#### Reading text
Now, I'm a great believer that mathematics is not a spectator sport, and you have to do some mathematics in order to really understand it. So here's a little question for you. I'm getting a look at a prize at the end of my talk for the person who gets closest to the answer. The Rubik's Cube: how many symmetries does a Rubik's Cube have? How many things can I do to this object and put it down so it still looks like a cube?

Okay, I want you to think about that problem as we go on and count how many symmetries there are, and there'll be a prize to the person who gets closest at the end. But let's go back to symmetries that I got for these two objects. What Galois realized is that it isn't just the individual symmetries, but how they interact with each other which really characterizes the symmetry of an object.

If I do one magic trick move followed by another, the combination is a third magic trick move. Here we see Galois starting to develop a language to see the substance of the things unseen: the sort of abstract idea of the symmetry underlying this physical object. For example, what do I turn the starfish by a sixth of a turn and then a third of a turn?

#### Supplied data
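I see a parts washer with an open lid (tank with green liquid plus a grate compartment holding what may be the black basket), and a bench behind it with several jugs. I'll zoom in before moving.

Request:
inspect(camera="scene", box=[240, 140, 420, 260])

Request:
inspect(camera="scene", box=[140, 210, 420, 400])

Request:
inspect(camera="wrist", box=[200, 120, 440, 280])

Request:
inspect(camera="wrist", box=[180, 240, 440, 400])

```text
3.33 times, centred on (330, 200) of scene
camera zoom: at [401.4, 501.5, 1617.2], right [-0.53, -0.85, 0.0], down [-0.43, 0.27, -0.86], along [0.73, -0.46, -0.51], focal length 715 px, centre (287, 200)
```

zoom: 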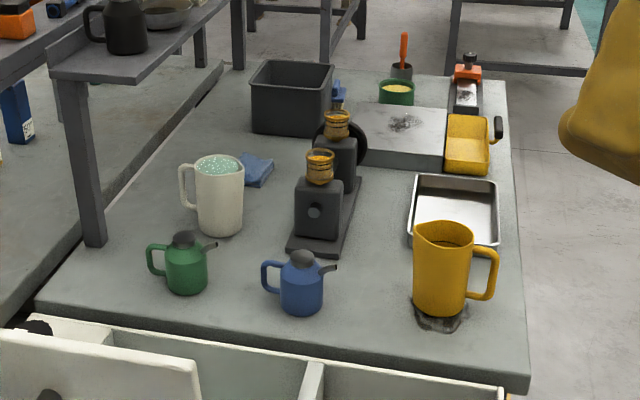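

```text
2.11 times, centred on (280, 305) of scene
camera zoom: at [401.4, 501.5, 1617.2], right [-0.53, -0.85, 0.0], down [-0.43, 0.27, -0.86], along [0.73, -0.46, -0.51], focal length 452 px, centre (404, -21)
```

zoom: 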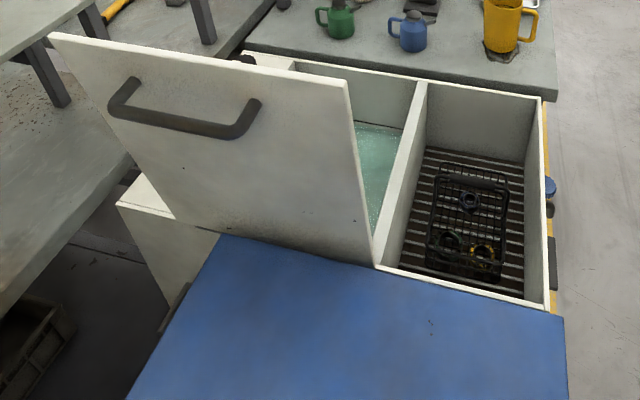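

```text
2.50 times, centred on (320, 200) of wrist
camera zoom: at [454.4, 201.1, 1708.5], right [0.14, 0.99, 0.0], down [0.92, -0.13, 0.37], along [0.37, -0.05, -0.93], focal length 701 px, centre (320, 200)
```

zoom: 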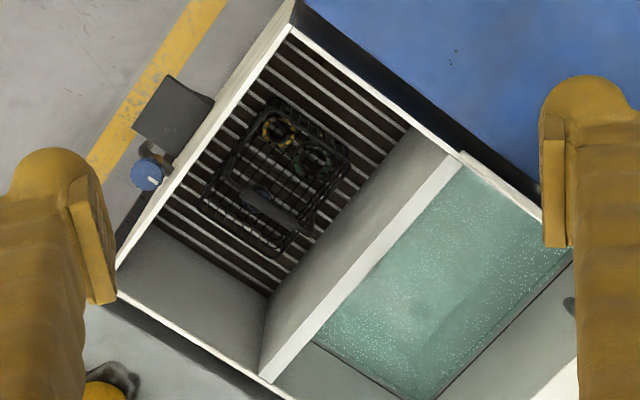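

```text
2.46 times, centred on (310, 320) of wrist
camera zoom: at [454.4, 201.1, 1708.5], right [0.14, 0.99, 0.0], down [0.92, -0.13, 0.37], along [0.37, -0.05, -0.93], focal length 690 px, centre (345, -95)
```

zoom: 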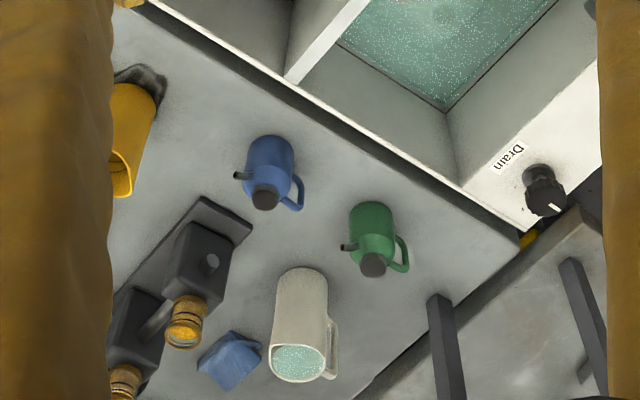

#### Task list
• A. Your answer is an exact quotation from the reading text: it starts at "Now, I'm a great" and ends at "of an object.".
• B. Please continue the reading text.

#### Results of the tasks
• A.
Now, I'm a great believer that mathematics is not a spectator sport, and you have to do some mathematics in order to really understand it. So here's a little question for you. I'm getting a look at a prize at the end of my talk for the person who gets closest to the answer. The Rubik's Cube: how many symmetries does a Rubik's Cube have? How many things can I do to this object and put it down so it still looks like a cube?

Okay, I want you to think about that problem as we go on and count how many symmetries there are, and there'll be a prize to the person who gets closest at the end. But let's go back to symmetries that I got for these two objects. What Galois realized is that it isn't just the individual symmetries, but how they interact with each other which really characterizes the symmetry of an object.

• B.
So I've given names—the capital letters A, B, C, D, E, F—are the names for the rotations. So B, for example, rotates the little yellow dot to the B on the starfish, and so on. So what if I do B, which is a sixth of a turn, followed by C, which is a third of a turn?

Well, let's do that: a sixth of a turn followed by a third of a turn. The combined effect, S, is as if I just rotated it by half a turn in one go. So the little table here records how the algebra of these symmetries works. I do one followed by another—the answer is its rotation, D, half a turn.

What if I did it in the other order? Would it make any difference? Well, let's see. Let's do the third of a turn first and then the sixth of a turn. Of course, it doesn't make any difference; it still ends up at half a turn. There's some symmetry here in the way the symmetries interact with each other.

But this is completely different from the symmetries of the triangle. Let's see what happens if we do two symmetries with a triangle, one after the other. Do a rotation by a third of a turn anti-clockwise and reflect in the line through X. Well, the combined effect is as if I'd just done the reflection in the line through Z to start with.

Now, let's do it in a different order. Let's do the reflection in X first, followed by the rotation by a third of a turn anti-clockwise. The combined effect: the triangle ends up somewhere completely different. It's as if it wasn't reflected in the line through Y. Now it matters what order you do the operations in, and this enables us to distinguish why the symmetries of these objects—they both have six symmetries.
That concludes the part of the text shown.